Mobile phone networks around Washington, D.C., experienced periodic overload during inauguration ceremonies for U.S. President Barack Obama Tuesday, but by mid-afternoon the congestion seemed to dissipate.
Several mobile phone networks seemed to be overwhelmed during the late morning and early afternoon surrounding Obama's swearing-in ceremony at noon. One T-Mobile customer near the inauguration ceremonies reported that he was unable to receive or make mobile phone calls for much of the morning.
Nonetheless, major mobile phone service providers said they were generally happy with their network performance during the inaugural events, given that more than a million people attended the celebration.

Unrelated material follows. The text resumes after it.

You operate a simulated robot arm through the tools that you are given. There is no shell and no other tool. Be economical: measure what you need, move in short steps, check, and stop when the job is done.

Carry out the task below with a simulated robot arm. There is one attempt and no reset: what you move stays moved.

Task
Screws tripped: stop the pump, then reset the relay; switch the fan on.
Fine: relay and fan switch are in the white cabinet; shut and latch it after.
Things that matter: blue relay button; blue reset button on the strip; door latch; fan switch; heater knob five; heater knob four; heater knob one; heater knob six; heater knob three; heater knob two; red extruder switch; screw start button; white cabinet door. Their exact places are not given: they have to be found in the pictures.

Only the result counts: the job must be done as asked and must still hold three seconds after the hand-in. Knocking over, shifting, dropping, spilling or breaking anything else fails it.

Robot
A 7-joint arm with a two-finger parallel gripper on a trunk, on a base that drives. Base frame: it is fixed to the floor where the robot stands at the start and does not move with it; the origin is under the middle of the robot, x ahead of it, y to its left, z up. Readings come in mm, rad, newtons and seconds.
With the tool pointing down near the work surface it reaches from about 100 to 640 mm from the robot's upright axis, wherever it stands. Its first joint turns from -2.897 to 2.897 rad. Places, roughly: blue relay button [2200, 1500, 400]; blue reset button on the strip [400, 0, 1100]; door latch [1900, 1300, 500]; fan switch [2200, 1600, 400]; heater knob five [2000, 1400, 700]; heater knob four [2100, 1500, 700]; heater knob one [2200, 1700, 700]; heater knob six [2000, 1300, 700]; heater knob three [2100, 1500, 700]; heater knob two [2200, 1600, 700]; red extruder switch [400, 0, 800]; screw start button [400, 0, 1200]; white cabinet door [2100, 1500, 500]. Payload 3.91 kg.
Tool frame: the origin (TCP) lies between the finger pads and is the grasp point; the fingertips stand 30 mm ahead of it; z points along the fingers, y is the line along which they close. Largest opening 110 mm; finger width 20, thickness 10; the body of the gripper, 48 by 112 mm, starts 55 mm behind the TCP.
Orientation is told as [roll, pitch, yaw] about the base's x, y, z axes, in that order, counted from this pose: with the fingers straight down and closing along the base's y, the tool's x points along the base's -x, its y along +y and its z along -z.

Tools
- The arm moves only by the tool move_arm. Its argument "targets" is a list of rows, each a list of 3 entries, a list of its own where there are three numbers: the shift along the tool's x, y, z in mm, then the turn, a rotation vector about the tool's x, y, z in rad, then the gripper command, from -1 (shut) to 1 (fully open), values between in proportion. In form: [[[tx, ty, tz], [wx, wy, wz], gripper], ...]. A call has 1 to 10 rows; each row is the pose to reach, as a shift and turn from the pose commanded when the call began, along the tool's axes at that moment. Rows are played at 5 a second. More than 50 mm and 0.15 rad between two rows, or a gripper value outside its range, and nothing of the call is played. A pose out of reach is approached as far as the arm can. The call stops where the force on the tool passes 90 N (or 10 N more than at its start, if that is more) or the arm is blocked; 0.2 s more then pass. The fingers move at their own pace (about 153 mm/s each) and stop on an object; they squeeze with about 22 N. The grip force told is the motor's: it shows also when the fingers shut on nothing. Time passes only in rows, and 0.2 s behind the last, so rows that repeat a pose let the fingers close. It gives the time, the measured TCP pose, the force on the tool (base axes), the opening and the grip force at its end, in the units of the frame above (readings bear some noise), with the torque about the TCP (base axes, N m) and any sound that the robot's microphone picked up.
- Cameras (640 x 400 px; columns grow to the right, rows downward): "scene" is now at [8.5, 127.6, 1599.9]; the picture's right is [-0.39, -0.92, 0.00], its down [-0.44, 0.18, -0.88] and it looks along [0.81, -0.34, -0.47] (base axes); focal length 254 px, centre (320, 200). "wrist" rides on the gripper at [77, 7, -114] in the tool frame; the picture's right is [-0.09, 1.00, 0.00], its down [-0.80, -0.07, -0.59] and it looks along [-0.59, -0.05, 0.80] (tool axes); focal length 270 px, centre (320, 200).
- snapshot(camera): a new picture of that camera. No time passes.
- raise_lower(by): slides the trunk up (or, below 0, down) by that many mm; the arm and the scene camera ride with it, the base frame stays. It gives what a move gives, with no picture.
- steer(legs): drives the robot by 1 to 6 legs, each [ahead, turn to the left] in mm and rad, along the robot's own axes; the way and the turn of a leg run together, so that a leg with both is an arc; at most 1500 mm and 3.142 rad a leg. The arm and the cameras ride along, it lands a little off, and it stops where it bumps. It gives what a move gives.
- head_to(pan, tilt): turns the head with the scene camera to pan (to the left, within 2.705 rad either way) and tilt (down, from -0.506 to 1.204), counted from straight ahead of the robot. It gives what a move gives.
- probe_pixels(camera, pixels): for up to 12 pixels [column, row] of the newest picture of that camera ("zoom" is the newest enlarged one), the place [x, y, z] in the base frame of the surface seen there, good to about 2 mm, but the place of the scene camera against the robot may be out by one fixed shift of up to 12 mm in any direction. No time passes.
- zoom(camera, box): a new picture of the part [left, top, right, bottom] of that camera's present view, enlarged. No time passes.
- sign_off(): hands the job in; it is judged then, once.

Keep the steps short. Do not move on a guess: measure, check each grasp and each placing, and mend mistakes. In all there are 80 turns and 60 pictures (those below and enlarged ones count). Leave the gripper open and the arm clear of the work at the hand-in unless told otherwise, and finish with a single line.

AT&T Wireless' mobile network experienced "some congestion" during the morning's events, but customer were usually able to complete their calls a few minutes later, said Mark Siegel, an AT&T spokesman.
AT&T was preparing for the inauguration for months, Siegel added. The telecom provider had bumped up its 3G (third-generation) wireless network capacity by 80 percent and its 2G capacity by 69 percent along the inaugural parade route, he said.
AT&T and other mobile phone providers had encouraged Washington-area customers to use text-messaging to communicate during inaugural events. Text messages take significantly less capacity than voice calls.
Basically, text messages don't need an end-to-end open connection, noted independent telecom analyst Jeff Kagan. Text messages and e-mails seemed to go through more frequently during the morning, he said.
Kagan called the mobile networks' performance "a success, with a hiccup here and there."
Mobile-phone networks were generally overloaded during the inauguration events, he said in an e-mail. "So many people, all using cell phones, in a small area, was the recipe for disaster," he said. "At least we knew it was coming."
Many calls did get through, however, he added. "In situations like this there simply cannot be enough capacity," Kagan said. "So if the network is busy when you try your call, then just hang up and try again. As soon as someone else hangs up, another call can be taken. These situations happen. Sometimes we know in advance like with this Inauguration and can plan like this. Other times we are surprised like with hurricanes or totally surprised with terrorist incidents."
Verizon Wireless reported that most calls went through Thursday. Verizon's network was handling five times the normal network volume as of 2:30 p.m., said Debra Lewis, a Verizon Wireless spokeswoman. "Even in the most crowded spectator areas nearest the Inauguration stands at the U.S. Capitol, the vast majority of calls are going through on the first attempt," she said.